-- start of Material --

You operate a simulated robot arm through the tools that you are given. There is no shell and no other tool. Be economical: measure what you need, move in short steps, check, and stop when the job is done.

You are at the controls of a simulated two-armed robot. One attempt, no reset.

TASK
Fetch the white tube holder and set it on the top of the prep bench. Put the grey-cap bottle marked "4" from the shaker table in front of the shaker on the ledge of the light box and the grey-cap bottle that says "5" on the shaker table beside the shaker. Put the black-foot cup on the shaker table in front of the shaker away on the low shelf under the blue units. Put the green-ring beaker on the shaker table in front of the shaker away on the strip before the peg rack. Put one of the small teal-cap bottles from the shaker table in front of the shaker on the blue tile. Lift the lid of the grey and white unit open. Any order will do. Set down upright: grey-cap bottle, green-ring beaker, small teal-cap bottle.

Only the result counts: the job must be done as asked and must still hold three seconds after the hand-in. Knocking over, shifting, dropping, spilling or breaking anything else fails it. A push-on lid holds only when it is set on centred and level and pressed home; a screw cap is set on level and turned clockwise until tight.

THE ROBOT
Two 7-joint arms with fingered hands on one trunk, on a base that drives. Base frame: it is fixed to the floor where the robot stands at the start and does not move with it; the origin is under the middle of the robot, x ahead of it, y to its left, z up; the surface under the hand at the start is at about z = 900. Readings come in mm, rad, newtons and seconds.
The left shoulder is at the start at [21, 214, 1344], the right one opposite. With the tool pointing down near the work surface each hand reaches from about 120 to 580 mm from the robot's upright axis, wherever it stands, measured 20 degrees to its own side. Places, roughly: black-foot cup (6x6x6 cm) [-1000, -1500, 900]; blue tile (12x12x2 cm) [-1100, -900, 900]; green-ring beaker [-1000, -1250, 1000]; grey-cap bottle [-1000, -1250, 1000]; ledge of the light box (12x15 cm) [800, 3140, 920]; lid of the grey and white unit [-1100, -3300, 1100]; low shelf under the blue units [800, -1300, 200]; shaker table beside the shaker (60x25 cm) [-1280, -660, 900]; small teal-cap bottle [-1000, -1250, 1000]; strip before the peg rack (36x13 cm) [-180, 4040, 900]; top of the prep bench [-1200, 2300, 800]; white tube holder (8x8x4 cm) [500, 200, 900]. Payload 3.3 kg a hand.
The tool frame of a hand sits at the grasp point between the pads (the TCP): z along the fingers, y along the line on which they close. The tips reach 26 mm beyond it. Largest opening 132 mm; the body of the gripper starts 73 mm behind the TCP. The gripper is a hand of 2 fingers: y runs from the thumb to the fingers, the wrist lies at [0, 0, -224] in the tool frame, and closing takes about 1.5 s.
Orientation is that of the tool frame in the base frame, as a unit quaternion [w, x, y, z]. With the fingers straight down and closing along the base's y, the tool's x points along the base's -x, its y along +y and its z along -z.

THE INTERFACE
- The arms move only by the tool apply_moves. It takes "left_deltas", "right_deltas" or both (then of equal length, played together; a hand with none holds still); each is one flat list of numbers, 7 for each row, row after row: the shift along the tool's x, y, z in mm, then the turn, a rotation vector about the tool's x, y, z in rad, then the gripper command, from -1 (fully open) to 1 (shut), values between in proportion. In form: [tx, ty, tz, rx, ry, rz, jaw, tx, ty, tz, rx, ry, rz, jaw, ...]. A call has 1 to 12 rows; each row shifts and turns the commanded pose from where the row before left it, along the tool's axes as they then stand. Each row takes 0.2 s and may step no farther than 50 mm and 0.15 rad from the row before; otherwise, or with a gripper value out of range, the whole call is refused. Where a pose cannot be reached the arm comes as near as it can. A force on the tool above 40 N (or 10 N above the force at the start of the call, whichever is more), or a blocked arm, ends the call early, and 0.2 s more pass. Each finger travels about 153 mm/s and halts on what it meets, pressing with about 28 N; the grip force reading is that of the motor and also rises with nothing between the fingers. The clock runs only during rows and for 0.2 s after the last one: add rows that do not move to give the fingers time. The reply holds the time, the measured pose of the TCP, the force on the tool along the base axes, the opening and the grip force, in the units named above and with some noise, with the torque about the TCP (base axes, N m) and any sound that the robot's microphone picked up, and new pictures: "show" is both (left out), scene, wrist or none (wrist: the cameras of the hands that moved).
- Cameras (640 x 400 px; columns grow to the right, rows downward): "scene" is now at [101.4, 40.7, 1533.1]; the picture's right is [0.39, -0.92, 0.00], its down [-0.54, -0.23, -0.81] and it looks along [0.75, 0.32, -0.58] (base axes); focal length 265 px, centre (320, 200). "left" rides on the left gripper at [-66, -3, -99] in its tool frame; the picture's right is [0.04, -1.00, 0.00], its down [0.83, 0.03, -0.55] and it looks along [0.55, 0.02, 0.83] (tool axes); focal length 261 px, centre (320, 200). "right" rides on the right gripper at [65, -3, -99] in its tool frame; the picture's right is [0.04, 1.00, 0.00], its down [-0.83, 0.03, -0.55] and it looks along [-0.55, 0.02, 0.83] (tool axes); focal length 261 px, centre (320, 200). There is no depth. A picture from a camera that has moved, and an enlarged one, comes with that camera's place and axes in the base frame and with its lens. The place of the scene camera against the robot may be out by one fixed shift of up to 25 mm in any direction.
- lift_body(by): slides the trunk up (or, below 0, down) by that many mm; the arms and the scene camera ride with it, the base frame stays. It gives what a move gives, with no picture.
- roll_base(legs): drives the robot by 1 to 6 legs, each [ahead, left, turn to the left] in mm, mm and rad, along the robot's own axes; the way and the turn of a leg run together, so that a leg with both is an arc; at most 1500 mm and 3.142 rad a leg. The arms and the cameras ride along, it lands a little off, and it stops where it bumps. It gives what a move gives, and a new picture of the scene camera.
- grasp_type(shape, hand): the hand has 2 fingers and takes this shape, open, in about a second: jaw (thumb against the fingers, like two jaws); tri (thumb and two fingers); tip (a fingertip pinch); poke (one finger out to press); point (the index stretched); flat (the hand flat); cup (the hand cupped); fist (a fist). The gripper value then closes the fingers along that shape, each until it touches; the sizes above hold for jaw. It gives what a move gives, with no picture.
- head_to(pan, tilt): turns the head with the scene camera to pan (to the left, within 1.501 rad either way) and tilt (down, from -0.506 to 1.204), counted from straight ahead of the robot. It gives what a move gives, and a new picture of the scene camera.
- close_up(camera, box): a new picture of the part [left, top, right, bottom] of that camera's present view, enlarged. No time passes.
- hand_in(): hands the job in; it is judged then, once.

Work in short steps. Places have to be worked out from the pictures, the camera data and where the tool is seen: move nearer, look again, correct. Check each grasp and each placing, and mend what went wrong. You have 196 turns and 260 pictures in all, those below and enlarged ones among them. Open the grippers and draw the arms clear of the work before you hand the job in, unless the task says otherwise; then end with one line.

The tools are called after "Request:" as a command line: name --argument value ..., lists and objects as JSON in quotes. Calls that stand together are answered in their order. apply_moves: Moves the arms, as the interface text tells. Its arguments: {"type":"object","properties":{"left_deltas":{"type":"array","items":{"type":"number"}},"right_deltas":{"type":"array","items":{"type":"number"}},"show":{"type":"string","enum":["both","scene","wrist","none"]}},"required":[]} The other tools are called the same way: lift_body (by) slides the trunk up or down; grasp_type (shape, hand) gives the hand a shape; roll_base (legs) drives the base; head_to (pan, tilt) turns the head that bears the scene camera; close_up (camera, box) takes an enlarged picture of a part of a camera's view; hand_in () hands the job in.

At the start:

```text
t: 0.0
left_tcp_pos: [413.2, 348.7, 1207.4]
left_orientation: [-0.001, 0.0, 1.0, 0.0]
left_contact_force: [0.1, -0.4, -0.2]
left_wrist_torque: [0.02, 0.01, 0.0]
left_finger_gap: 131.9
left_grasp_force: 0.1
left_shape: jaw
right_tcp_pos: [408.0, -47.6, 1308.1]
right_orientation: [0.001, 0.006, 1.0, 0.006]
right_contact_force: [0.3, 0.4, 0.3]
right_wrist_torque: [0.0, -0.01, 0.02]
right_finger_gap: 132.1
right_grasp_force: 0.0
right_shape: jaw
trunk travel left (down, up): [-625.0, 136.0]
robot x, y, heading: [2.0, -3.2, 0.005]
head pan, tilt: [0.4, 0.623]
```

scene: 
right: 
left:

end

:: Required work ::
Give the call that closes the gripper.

-- end of Material --
-- start of Document passage --

I lavori preparatori della riforma hanno dedicato particolare cura e attenzione al tema dei precetti: il Coetus de Normis generalibus ha cominciato a trattarne nella propria Sessione V (29 settembre – 4 ottobre 1969), dove sono state via via proposte ben tre redazioni di un titolo De praeceptis, destinato a comprendere sia quelli generali sia i singolari. La discussione è stata articolata e ha visto, tra l’altro, un consenso quasi unanime nell’escludere dai redigendi canoni i precetti dati in forza della potestà dominativa, nonché sulla scelta di eliminare la possibilità di intimare il precetto anche davanti a due testimoni, lasciando solo il requisito del legitimum documentum (dinanzi a chi invocava il caso urgente, il Segretario Aggiunto ebbe a precisare che sarebbe rimasto possibile intimare anzitutto il precetto a voce e redigere il documento dopo); scelta che rimase confermata anche all’esito della Sessione XII del Coetus De personis (22-26 ottobre 1973), chiamato ad elaborare la disciplina generale dell’atto amministrativo e a rivedere le norme proposte per i vari tipi; così pure nello Schema del 1977 (can. 53), che peraltro prevedeva un titolo De decretis et praeceptis singularibus, separato dalle corrispondenti norme per i precetti generali. Inoltre, il precetto singolare era definito in termini assai ristretti, come ordine impartito a chi non voleva osservare la norma.[31]

Il processo di revisione dello Schema sulla scorta di osservazioni e proposte pervenute è giunto a trattare di questi canoni nella Sessione II (Series Altera) del Coetus De normis generalibus (23-27 ottobre 1979), dove la definizione testé riferita è subito sembrata troppo restrittiva al Segretario; si è svolto un articolato dibattito, perché qualche Consultore la difendeva come appropriata, e ne è uscita l’attuale redazione del can. 49, con la formula “...soprattutto per urgere l’osservanza di una legge”, che ha trovato il consenso di tutti. Sebbene nella stessa occasione siano stati approvati gli attuali cann. 55 e 56, che potenzialmente riaprivano uno spazio per la presenza di due testimoni, non si è avuta una nuova discussione circa la scelta di eliminarli da quello che è divenuto l’attuale can. 58 §2; e il seguito dell’iter di riforma non ha visto novità in subiecta materia.

Questo riepilogo dei lavori preparatori basta a far comprendere che la maggior parte delle innovazioni apportate – che risolvono, in verità, quasi tutti i dubbi anteriori – deriva, non da norme specifiche, bensì da scelte di portata generale.

-- end of Document passage --

:: Required work ::
Your answer is an exact quotation from the document passage: it starts at "Il processo di" and ends at "in subiecta materia.".

:: Written response ::
Il processo di revisione dello Schema sulla scorta di osservazioni e proposte pervenute è giunto a trattare di questi canoni nella Sessione II (Series Altera) del Coetus De normis generalibus (23-27 ottobre 1979), dove la definizione testé riferita è subito sembrata troppo restrittiva al Segretario; si è svolto un articolato dibattito, perché qualche Consultore la difendeva come appropriata, e ne è uscita l’attuale redazione del can. 49, con la formula “...soprattutto per urgere l’osservanza di una legge”, che ha trovato il consenso di tutti. Sebbene nella stessa occasione siano stati approvati gli attuali cann. 55 e 56, che potenzialmente riaprivano uno spazio per la presenza di due testimoni, non si è avuta una nuova discussione circa la scelta di eliminarli da quello che è divenuto l’attuale can. 58 §2; e il seguito dell’iter di riforma non ha visto novità in subiecta materia.